Place sweet potatoes in a large sauce pan, cover with water and bring to a boil. Reduce heat and simmer 10 minutes.

Meanwhile, in a large skillet, cook and crumble sausage over medium heat. Add mushrooms and onions and cook until mushrooms are soft. (For a more healthful alternative, drain fat from the sausage, remove from skillet and cook mushrooms and onions in a few teaspoons of olive oil, then add sausage back to the skillet.)

When potatoes are soft enough to pierce with a fork, drain and let cool for 2 to 3 minutes then add to skillet with sausage. Stir in bacon. Scramble up eggs in a mixing bowl, season with salt and pepper, and add to skillet. Allow to firm up a bit before stirring or you’ll have minced eggs instead of nice big chunks! Serve with your favorite breakfast sides!

Skippy’s Southwestern Breakfast Bake

My hubby and his buddies camp out every year at Daytona for the Rolex 24. It’s 24 hours of watching cars go fast, enjoying libations, and most importantly, eating. Last year, our good friend Skippy brought this casserole to have for breakfast , and my hubby brought back the recipe. It’s a hardy breakfast best enjoyed after a long night, but will also impress any Holiday house guests that maybe looking for a great breakfast from a wonderful host. It can be a bit on the spicy side, so for the not-so-big-a-fan of heat first thing in the morning, use mild Rotel and unseasoned hashbrowns.
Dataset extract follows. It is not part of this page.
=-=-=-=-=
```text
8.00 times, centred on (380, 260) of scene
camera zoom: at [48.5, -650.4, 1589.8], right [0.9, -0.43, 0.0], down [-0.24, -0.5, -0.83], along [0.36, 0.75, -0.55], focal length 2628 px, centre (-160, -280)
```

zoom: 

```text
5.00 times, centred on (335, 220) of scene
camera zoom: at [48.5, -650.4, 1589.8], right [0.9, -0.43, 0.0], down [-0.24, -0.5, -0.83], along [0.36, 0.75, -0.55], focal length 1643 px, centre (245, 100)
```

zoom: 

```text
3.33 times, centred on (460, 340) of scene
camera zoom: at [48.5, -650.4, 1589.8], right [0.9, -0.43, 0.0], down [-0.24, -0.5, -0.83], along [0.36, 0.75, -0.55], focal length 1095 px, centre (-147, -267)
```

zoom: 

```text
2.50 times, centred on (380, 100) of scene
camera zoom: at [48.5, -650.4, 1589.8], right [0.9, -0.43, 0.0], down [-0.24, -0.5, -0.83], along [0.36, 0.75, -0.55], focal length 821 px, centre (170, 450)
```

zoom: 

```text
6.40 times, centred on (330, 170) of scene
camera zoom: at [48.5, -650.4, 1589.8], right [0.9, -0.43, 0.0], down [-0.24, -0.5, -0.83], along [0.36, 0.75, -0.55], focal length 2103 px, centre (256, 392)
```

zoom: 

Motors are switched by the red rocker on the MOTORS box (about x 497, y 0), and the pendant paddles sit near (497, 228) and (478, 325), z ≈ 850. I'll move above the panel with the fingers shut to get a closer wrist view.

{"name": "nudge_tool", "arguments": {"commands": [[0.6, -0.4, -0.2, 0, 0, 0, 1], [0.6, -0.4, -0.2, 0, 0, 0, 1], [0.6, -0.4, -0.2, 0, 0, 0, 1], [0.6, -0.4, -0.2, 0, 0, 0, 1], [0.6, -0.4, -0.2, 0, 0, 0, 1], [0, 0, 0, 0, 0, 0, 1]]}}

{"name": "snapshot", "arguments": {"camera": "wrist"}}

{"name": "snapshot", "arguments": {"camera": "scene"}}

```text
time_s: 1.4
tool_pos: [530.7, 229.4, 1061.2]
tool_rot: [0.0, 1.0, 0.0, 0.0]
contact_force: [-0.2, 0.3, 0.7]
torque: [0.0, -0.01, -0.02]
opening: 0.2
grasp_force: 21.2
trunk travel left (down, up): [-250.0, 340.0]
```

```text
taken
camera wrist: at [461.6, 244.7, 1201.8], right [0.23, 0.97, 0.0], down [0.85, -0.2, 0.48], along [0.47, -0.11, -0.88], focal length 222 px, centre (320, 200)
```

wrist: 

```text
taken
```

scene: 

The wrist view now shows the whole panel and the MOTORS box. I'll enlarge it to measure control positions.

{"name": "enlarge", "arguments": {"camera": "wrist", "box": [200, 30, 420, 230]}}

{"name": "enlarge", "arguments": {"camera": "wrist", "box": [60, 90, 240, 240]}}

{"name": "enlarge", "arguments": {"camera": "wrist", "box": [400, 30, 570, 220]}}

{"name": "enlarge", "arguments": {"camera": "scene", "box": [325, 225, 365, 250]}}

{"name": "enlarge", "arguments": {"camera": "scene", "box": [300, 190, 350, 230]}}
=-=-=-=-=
  • 1 20 oz package refrigerated Southwestern flavor hashbrowns
  • 1 10.75 oz can cream of mushroom soup
  • 1 10 oz can Rotel
  • 1 small onion, chopped
  • 1 lb cooked, crumbled sausage
  • 1/2 cup sour cream
  • 2 cups shredded cheddar cheese
  • 2 cups Cornflakes
  • 2 tbsp melted butter

Preheat oven to 350 degrees.

In a large mixing bowl, combine first seven ingredients and mix well. Pour into a greased 13×9 baking dish.

Mix together cornflakes and melted butter. Spread evenly on top of hashbrown mixture and bake in preheated oven for 45 minutes. Let cool 10 minutes before serving. Enjoy!